Task to complete
Transcribe all of the records word for word, but omit the pictures.

Dataset entries

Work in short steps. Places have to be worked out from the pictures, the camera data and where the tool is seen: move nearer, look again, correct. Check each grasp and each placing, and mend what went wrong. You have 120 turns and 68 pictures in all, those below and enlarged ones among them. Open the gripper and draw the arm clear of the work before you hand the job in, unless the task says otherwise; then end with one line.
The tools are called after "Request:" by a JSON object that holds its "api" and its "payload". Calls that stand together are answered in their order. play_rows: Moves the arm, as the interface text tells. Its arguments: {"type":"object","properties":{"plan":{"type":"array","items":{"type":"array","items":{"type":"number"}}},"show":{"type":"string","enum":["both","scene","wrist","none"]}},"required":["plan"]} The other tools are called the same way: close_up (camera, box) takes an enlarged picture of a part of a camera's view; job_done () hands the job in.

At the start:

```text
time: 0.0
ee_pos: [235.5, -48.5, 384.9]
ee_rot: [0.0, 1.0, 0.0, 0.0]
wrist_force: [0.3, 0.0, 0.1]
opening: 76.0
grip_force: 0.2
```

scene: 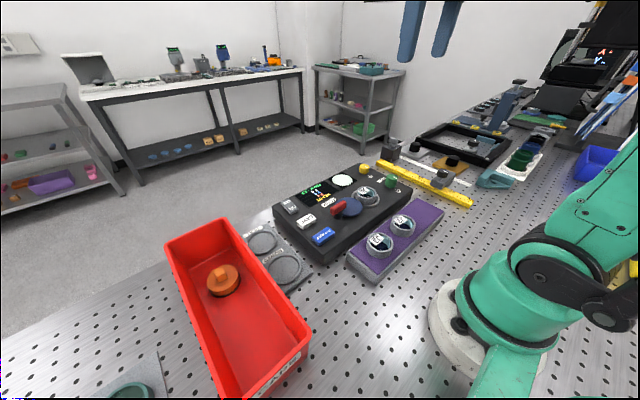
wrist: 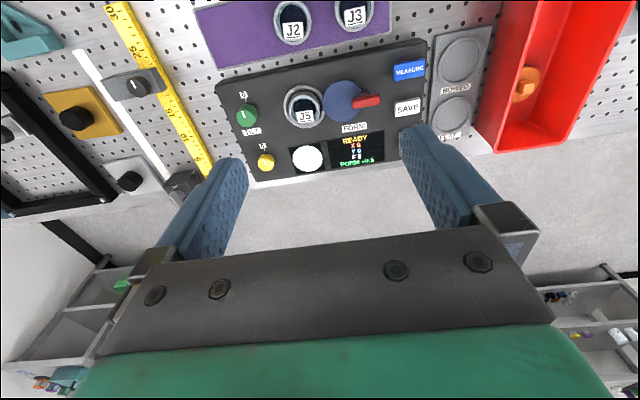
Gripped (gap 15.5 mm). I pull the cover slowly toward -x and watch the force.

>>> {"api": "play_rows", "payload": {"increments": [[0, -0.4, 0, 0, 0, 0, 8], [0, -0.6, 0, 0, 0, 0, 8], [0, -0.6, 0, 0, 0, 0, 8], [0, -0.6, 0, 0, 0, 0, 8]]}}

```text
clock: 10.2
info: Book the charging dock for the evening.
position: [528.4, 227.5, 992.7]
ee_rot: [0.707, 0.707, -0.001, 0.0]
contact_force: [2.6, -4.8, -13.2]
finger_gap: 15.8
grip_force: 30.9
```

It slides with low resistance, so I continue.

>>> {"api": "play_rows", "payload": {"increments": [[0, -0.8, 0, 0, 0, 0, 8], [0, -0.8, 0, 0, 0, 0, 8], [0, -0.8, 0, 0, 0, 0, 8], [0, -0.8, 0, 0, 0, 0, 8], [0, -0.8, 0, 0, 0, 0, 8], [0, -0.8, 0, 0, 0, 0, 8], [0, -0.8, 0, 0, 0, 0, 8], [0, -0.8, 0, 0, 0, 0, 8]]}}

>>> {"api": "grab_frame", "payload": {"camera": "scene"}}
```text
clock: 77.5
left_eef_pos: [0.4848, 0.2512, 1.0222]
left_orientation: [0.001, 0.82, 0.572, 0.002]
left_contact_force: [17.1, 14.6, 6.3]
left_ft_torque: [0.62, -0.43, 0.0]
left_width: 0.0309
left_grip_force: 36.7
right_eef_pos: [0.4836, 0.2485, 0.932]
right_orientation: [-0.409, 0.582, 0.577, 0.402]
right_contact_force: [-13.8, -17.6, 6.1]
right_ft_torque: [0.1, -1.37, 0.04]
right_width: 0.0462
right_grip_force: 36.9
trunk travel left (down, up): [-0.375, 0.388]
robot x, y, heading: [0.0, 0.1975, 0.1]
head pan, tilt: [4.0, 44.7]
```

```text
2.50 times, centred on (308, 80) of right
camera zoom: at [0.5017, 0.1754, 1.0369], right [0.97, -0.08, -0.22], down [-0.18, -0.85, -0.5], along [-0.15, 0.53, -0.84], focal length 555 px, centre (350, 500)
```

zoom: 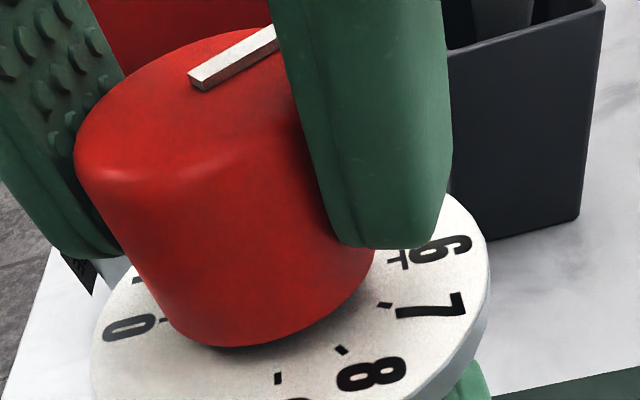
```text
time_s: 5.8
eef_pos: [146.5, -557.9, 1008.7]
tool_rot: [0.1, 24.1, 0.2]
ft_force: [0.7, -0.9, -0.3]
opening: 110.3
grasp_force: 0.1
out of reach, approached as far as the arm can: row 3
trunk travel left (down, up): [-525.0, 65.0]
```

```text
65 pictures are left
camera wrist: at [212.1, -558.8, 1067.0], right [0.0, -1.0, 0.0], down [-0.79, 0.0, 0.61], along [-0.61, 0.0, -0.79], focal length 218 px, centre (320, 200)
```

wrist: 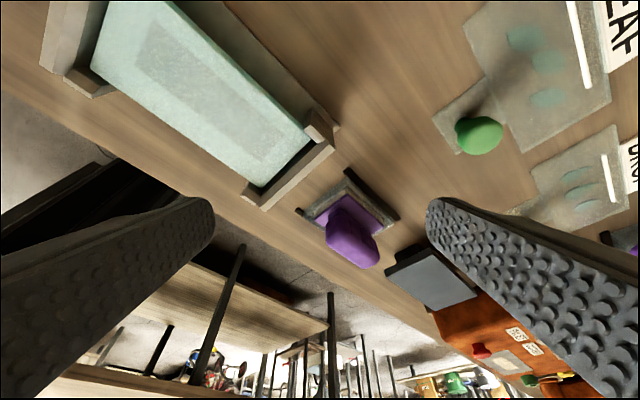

Problem solution
Work in short steps. Places have to be worked out from the pictures, the camera data and where the tool is seen: move nearer, look again, correct. Check each grasp and each placing, and mend what went wrong. You have 120 turns and 68 pictures in all, those below and enlarged ones among them. Open the gripper and draw the arm clear of the work before you hand the job in, unless the task says otherwise; then end with one line.
The tools are called after "Request:" by a JSON object that holds its "api" and its "payload". Calls that stand together are answered in their order. play_rows: Moves the arm, as the interface text tells. Its arguments: {"type":"object","properties":{"plan":{"type":"array","items":{"type":"array","items":{"type":"number"}}},"show":{"type":"string","enum":["both","scene","wrist","none"]}},"required":["plan"]} The other tools are called the same way: close_up (camera, box) takes an enlarged picture of a part of a camera's view; job_done () hands the job in.

At the start:

```text
time: 0.0
ee_pos: [235.5, -48.5, 384.9]
ee_rot: [0.0, 1.0, 0.0, 0.0]
wrist_force: [0.3, 0.0, 0.1]
opening: 76.0
grip_force: 0.2
```

scene: 
wrist: 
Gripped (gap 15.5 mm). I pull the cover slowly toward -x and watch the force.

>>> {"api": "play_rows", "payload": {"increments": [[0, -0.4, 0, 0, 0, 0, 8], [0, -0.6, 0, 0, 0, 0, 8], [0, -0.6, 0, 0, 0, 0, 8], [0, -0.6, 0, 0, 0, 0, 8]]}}

```text
clock: 10.2
info: Book the charging dock for the evening.
position: [528.4, 227.5, 992.7]
ee_rot: [0.707, 0.707, -0.001, 0.0]
contact_force: [2.6, -4.8, -13.2]
finger_gap: 15.8
grip_force: 30.9
```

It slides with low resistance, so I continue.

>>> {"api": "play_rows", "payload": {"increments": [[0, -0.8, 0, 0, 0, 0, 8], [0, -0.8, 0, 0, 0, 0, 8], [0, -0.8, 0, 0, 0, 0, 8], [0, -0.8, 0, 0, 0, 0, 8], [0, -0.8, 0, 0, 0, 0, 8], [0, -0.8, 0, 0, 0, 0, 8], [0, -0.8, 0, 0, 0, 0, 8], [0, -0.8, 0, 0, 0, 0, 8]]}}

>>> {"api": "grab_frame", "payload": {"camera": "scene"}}
```text
clock: 77.5
left_eef_pos: [0.4848, 0.2512, 1.0222]
left_orientation: [0.001, 0.82, 0.572, 0.002]
left_contact_force: [17.1, 14.6, 6.3]
left_ft_torque: [0.62, -0.43, 0.0]
left_width: 0.0309
left_grip_force: 36.7
right_eef_pos: [0.4836, 0.2485, 0.932]
right_orientation: [-0.409, 0.582, 0.577, 0.402]
right_contact_force: [-13.8, -17.6, 6.1]
right_ft_torque: [0.1, -1.37, 0.04]
right_width: 0.0462
right_grip_force: 36.9
trunk travel left (down, up): [-0.375, 0.388]
robot x, y, heading: [0.0, 0.1975, 0.1]
head pan, tilt: [4.0, 44.7]
```

```text
2.50 times, centred on (308, 80) of right
camera zoom: at [0.5017, 0.1754, 1.0369], right [0.97, -0.08, -0.22], down [-0.18, -0.85, -0.5], along [-0.15, 0.53, -0.84], focal length 555 px, centre (350, 500)
```

zoom: 
```text
time_s: 5.8
eef_pos: [146.5, -557.9, 1008.7]
tool_rot: [0.1, 24.1, 0.2]
ft_force: [0.7, -0.9, -0.3]
opening: 110.3
grasp_force: 0.1
out of reach, approached as far as the arm can: row 3
trunk travel left (down, up): [-525.0, 65.0]
```

```text
65 pictures are left
camera wrist: at [212.1, -558.8, 1067.0], right [0.0, -1.0, 0.0], down [-0.79, 0.0, 0.61], along [-0.61, 0.0, -0.79], focal length 218 px, centre (320, 200)
```

wrist: 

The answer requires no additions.